Wei Li’s research interest is focused on the intersection of photonics and thermal science, aimed at realizing new integrated optoelectronic devices, as well as efficient energy harvesting and conservation.
He proposed and fabricated a type of “metasurface” that is only a few hundred nanometers thick with broken mirror symmetry. Based on this structure he developed the world’s first integrated detector for circularly polarized light and further removed the bottleneck for efficiency improvement of the hot-electron-based integrated photodetectors.

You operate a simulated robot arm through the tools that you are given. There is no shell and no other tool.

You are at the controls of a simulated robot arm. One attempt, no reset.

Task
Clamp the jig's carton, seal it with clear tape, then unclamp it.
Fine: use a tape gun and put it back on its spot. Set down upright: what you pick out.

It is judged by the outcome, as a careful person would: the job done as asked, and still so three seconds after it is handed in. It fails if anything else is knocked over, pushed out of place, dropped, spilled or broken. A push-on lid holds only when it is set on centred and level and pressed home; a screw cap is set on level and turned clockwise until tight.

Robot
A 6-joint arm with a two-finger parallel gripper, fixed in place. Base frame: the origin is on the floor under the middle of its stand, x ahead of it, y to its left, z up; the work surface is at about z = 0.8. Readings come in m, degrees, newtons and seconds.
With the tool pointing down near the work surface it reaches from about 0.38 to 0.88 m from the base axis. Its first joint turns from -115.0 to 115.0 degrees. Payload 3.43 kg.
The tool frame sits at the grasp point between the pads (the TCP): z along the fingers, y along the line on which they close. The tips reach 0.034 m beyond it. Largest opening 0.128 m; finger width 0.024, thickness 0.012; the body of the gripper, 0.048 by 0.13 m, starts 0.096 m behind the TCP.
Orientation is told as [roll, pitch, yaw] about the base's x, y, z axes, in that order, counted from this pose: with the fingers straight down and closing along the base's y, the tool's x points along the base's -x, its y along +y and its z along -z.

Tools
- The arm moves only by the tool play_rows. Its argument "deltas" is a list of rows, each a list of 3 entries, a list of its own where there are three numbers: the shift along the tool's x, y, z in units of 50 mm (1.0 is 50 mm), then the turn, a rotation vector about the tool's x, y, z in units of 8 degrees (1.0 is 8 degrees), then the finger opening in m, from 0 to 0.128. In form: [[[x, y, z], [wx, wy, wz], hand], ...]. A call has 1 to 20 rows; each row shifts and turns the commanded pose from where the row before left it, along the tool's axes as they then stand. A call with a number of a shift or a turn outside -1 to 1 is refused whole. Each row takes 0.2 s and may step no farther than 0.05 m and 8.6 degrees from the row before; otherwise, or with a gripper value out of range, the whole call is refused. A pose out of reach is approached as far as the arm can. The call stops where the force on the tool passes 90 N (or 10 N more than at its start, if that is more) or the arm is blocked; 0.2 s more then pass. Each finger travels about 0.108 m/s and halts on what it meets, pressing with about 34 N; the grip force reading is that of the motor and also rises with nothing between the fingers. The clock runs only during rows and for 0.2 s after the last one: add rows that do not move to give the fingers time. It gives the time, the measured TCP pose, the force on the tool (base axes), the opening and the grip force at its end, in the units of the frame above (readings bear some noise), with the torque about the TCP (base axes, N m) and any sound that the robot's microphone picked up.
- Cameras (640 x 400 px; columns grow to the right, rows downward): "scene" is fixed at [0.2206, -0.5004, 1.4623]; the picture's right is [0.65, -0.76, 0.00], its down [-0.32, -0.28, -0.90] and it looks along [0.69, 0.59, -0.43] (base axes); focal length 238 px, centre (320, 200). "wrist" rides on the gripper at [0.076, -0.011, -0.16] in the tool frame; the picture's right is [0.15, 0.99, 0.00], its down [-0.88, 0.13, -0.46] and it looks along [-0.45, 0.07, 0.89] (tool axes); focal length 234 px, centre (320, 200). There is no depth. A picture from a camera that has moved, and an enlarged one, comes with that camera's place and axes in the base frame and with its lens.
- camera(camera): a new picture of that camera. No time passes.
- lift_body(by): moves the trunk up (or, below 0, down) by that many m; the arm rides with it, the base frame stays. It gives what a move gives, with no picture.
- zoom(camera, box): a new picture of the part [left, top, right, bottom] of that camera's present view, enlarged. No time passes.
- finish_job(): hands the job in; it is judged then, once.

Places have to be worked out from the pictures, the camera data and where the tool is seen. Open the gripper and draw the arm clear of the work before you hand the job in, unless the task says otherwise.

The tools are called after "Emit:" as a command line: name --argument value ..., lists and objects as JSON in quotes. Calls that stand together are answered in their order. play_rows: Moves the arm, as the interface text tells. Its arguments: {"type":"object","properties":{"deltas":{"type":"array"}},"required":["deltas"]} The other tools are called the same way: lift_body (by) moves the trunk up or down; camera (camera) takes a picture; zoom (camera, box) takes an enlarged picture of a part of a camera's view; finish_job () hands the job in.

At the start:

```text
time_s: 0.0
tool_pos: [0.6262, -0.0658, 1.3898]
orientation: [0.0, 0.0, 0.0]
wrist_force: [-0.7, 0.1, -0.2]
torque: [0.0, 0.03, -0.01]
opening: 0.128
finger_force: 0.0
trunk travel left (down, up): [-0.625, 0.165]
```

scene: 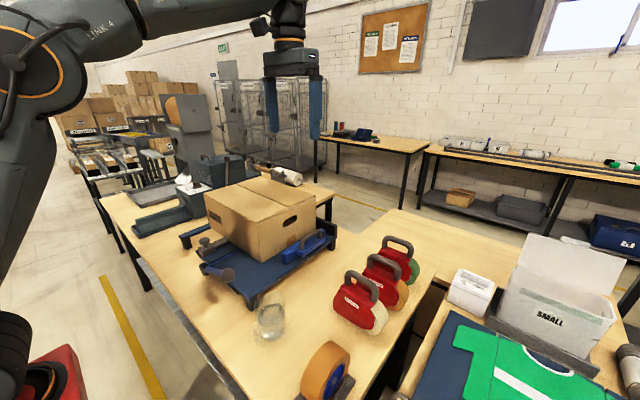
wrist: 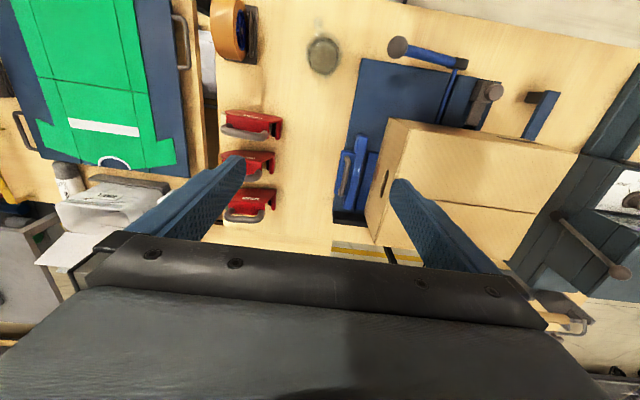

By manipulating the interaction between light and heat at the nanoscale, Dr. Li made many pioneering and groundbreaking contributions to thermal radiation control and radiative cooling. By designing photonic structures that can control thermal radiation and metamerism, he demonstrated radiative cooling and heating films with the same color but a temperature difference of 47°C. He and his collaborators resolved key technological problems in the scalable fabrication of daytime radiative cooling materials, and further developed wearable daytime radiative cooling textiles.
By using the thermodynamic properties of radiative cooling, Dr. Li and collaborators achieved a nighttime power-generating system in which the low temperature of outer space serves as the cold source. They further developed a theoretical framework to show that a series of energy harvesting systems can be designed to simultaneously use the sun and outer space, with thermodynamic efficiency significantly larger than the existing theoretical limits.
Wei Li is now leading an international research team to build a comprehensive research framework of “photonic energy manipulation, harvesting, and applications” to address key challenges in energy and information technologies.